KINROSS resident Olga White’s children will be saving their biggest Christmas celebrations for their mum this year after the 49-year-old Irish expat was recently cleared of cancer.
The local nurse found a lump in her breast at the end of 2013 that was diagnosed malignant, leaving her with the daunting thought, “I’m going to die and my youngest is only six.”
An operation successfully removed the tumour, but worse was to come.
Doctors discovered cancerous cells in her lymph nodes, which meant she would have to undergo chemotherapy.
She described the diagnosis as the “most devastating moment of the ordeal”.
“The chemo itself was pretty awful; in fact, I can’t even begin to tell you how bad chemo is,” she said.
“After my first treatment I initially felt OK but then a few days later I felt diabolical and was in bed for five days.

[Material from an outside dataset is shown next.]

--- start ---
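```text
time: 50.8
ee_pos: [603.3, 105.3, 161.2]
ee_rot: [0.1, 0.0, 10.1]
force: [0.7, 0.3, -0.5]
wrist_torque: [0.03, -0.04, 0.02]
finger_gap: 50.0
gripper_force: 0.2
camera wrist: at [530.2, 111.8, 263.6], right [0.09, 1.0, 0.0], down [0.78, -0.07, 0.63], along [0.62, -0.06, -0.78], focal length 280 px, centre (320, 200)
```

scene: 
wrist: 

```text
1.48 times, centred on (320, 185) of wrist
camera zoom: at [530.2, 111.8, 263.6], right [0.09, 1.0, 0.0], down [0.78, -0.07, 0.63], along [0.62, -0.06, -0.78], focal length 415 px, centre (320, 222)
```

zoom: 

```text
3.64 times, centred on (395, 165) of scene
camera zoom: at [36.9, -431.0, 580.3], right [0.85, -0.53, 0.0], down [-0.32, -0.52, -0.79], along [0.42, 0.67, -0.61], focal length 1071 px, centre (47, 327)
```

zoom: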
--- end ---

“I didn’t eat anything but made myself drink cold icy water.
“It was an effort to walk across the room; I didn’t shower, I couldn’t move.”
But the anguish she endured during treatment was far outweighed by the relief that came from a recent visit to her doctor.
The mother-of-four gave her children the Christmas present that mattered most in 2015: to have their parent cleared of cancer.
Looking back on the frightening experience, she wanted other local cancer patients to be aware they could undergo treatment at Joondalup Health Campus.
She said all it took was a referral from her doctor and it removed the stress of having to make an hour round-trip to the inner-city hospitals.
Her JHC medical oncologist Arman Hasani said she was “doing great”.
He too described the benefits of treatment close to home, saying most patients needed a loved one to drive them to appointments.
“This can be a significant time and financial burden for patients and their family,” he said.